When I teach “profiling,” I tell my students that, when referring to sexual killers, they are not use the following terms in my class: “Pervert,” “weirdo,” “wacko,” “monster,” “sicko” . . . regardless of the type of crime(s) the serial killer has committed. My reasoning is that when they use those terms to describe the offender, they have begun the process of structuring a mindset as to the type of person they are looking for when in reality he may be a person studying to become a doctor (Craiglist Killer) or a lawyer (Ted Bundy) or a police officer (Gerard Schaefer).

So no, I don’t believe that “monster” is a descriptor that should be used because the lay person then applies his/her idea of what a “monster” looks or behaves like and consequently, when the offender is identified, the public is shocked at how “normal” he appears.

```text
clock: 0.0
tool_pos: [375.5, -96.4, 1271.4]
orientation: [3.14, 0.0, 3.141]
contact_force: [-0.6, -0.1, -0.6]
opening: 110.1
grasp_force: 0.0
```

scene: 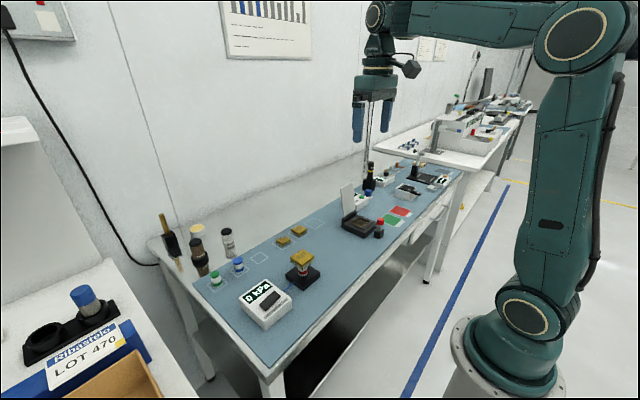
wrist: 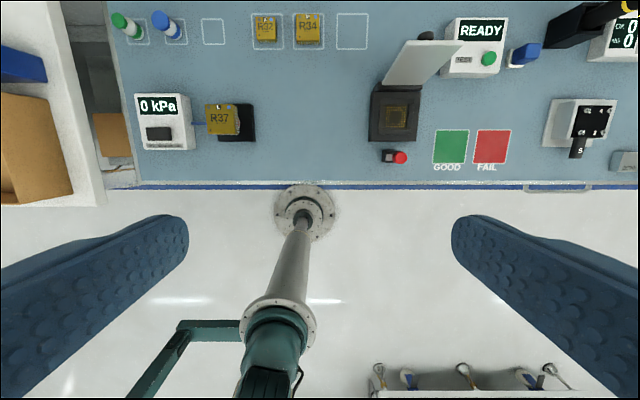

Hazelwood’s powerful observations explain how the police often construct a public identity for a serial killer that is nothing like the actual person. Truth be told, a serial killer is much more likely to come across as the mild-mannered Dennis Rader in person than as the socially constructed monster known as BTK. When law enforcement authorities describe a serial killer in one-dimensional and supernatural terms, they perpetuate a stereotype that harms society by distorting the true nature and extent of the threat represented by the criminal.